_Job a_
Retype the section of the document segment that opens with "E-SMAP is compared" and closes with "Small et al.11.".

_Document segment_
********
E-SMAP is compared with one remote sensing-based and two LSM-based soil evaporation datasets in the “Technical Evaluation” (Table 3). The three evaluation datasets were remapped to SMAP’s 9 km EASE-Grid using bilinear interpolation from the CDO software47 prior to comparison with E-SMAP. No true ‘validation’ of E-SMAP was conducted because no continental-scale and spatially representative observations of Esoil exist. Thus, the technical evaluation examines similarities and differences of E-SMAP relative to widely used Esoil datasets rather than quantifying the accuracy of E-SMAP. A point scale evaluation of the E-SMAP methodology over 10 validation sites can be found in Small et al.11.
Technical Evaluation
Kernel density estimators are used to show the overall tendencies of E-SMAP components in Fig. 3b–g. Esoil is largely explained by SMAP drying rates, \(-\frac{d{\theta }_{s}}{dt}D\) and is modulated more modestly by other fluxes in Eq. 1 that are estimated from auxiliary data and models (qbot, I, and ETs). On average, for most regions, qbot is upwards into the surface control volume and largely ‘cancels out’ with ETs. Additionally, qbot, I, and ETs are each approximately four to five times smaller than SMAP drying rates. This results in the summation of qbot, I, and ETs to be, on average, four times smaller than drying rates observed by SMAP (Fig. 3).
The median ratio between SMAP drying rates and Esoil (Fig. 3a) is used to quantify the central tendency of the fraction of the Esoil signal attributable to SMAP drying rates. For example, in the Midwest, this fraction is 0.85, thus the summation of components estimated from ancillary data and tools (qbot, I, and ETs) composes 15% of the Esoil signal. E-SMAP relies on ancillary data and models more heavily where the ratio of SMAP drying to Esoil is substantially less than 1.0. For example, in the Northwest this ratio is approximately 0.77. There is a statistically significant correlation (p < 0.01; R2 = 0.91) between mean regional drying rates and the ratio of drying rates divided by Esoil, supporting the interpretation that where the SMAP drying rates are relatively large, qbot, I and ETs play smaller roles in the Esoil calculation. Overall, Fig. 3 supports that variability of Esoil in E-SMAP is primarily explained by SMAP drying rates, with contributions from other estimates ranging from 2% (Northeast) to 23% (Northwest).
********
_Recorded data_
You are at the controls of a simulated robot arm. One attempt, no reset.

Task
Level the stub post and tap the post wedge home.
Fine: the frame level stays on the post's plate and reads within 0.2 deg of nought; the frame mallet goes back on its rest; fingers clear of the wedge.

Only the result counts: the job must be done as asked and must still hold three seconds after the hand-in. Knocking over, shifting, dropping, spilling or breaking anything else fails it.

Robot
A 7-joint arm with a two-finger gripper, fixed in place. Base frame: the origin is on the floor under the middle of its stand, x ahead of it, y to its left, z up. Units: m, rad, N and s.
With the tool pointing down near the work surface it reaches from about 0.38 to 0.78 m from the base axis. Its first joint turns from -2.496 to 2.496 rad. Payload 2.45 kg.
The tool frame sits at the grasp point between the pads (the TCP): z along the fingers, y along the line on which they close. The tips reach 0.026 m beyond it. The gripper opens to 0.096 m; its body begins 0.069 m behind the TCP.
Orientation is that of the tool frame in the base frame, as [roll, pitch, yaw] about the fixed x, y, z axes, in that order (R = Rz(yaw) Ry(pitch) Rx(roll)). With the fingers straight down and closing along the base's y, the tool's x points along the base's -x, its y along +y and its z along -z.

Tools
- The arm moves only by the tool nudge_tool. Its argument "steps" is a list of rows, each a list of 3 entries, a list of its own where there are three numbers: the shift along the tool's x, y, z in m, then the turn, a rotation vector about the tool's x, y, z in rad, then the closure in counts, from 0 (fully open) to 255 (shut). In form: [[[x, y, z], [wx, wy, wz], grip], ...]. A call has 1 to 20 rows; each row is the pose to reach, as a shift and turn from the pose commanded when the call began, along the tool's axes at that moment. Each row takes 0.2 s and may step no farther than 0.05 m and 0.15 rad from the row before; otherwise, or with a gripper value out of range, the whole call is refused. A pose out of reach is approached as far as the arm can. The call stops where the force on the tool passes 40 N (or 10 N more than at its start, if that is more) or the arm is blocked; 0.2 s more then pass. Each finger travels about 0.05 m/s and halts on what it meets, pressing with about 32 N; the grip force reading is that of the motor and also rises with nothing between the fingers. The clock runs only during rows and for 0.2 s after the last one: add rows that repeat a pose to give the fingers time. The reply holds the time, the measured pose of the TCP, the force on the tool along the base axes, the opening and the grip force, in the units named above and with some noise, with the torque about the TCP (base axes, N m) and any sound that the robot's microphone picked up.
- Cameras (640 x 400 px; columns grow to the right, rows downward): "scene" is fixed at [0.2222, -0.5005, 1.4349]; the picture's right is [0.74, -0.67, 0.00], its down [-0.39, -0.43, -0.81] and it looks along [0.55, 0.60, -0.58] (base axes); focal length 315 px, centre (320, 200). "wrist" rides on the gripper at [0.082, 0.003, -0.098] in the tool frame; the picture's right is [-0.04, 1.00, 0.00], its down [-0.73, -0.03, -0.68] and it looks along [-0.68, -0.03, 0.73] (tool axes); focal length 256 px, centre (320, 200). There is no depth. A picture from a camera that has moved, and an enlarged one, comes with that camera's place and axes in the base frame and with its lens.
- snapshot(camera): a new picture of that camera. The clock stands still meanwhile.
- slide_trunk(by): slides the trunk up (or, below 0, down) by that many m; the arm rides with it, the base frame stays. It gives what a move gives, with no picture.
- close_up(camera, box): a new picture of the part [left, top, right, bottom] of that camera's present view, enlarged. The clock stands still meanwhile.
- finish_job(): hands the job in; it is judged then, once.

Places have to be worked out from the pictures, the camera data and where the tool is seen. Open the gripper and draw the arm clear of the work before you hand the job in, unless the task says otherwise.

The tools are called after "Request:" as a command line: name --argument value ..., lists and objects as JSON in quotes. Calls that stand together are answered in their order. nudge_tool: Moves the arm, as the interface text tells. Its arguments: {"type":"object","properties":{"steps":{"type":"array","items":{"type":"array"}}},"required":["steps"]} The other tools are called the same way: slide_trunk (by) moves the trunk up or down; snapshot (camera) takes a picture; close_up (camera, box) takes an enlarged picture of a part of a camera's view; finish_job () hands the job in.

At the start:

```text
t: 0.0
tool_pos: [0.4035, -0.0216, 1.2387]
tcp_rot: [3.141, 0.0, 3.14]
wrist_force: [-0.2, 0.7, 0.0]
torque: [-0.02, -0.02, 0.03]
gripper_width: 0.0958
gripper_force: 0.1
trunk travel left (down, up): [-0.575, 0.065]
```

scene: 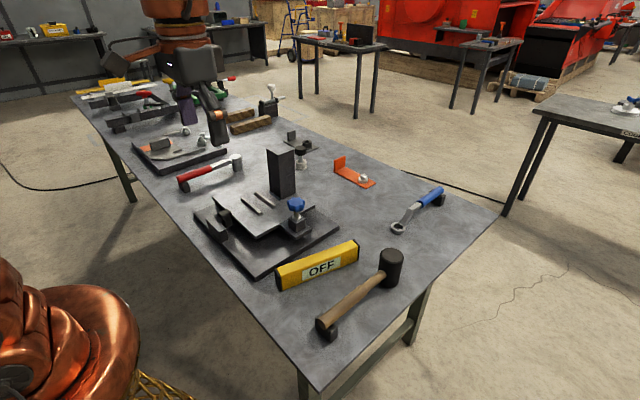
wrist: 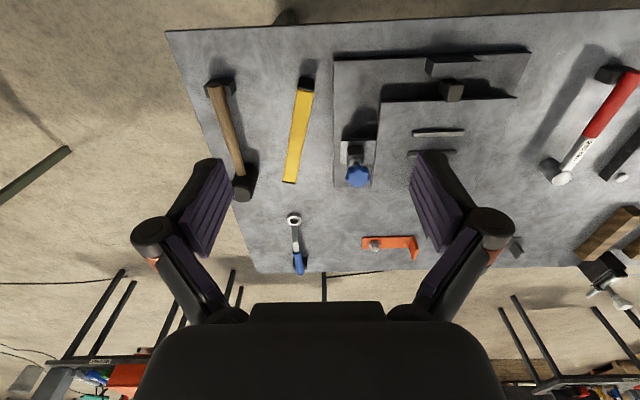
********
_Job b_
Which lines above run from the one containing "Fine: the frame" down to the one containing "With the tool"? Repeat exactly those, both ends included, and nothing else.

_Task solution a_
E-SMAP is compared with one remote sensing-based and two LSM-based soil evaporation datasets in the “Technical Evaluation” (Table 3). The three evaluation datasets were remapped to SMAP’s 9 km EASE-Grid using bilinear interpolation from the CDO software47 prior to comparison with E-SMAP. No true ‘validation’ of E-SMAP was conducted because no continental-scale and spatially representative observations of Esoil exist. Thus, the technical evaluation examines similarities and differences of E-SMAP relative to widely used Esoil datasets rather than quantifying the accuracy of E-SMAP. A point scale evaluation of the E-SMAP methodology over 10 validation sites can be found in Small et al.11.

_Task solution b_
Fine: the frame level stays on the post's plate and reads within 0.2 deg of nought; the frame mallet goes back on its rest; fingers clear of the wedge.

Only the result counts: the job must be done as asked and must still hold three seconds after the hand-in. Knocking over, shifting, dropping, spilling or breaking anything else fails it.

Robot
A 7-joint arm with a two-finger gripper, fixed in place. Base frame: the origin is on the floor under the middle of its stand, x ahead of it, y to its left, z up. Units: m, rad, N and s.
With the tool pointing down near the work surface it reaches from about 0.38 to 0.78 m from the base axis. Its first joint turns from -2.496 to 2.496 rad. Payload 2.45 kg.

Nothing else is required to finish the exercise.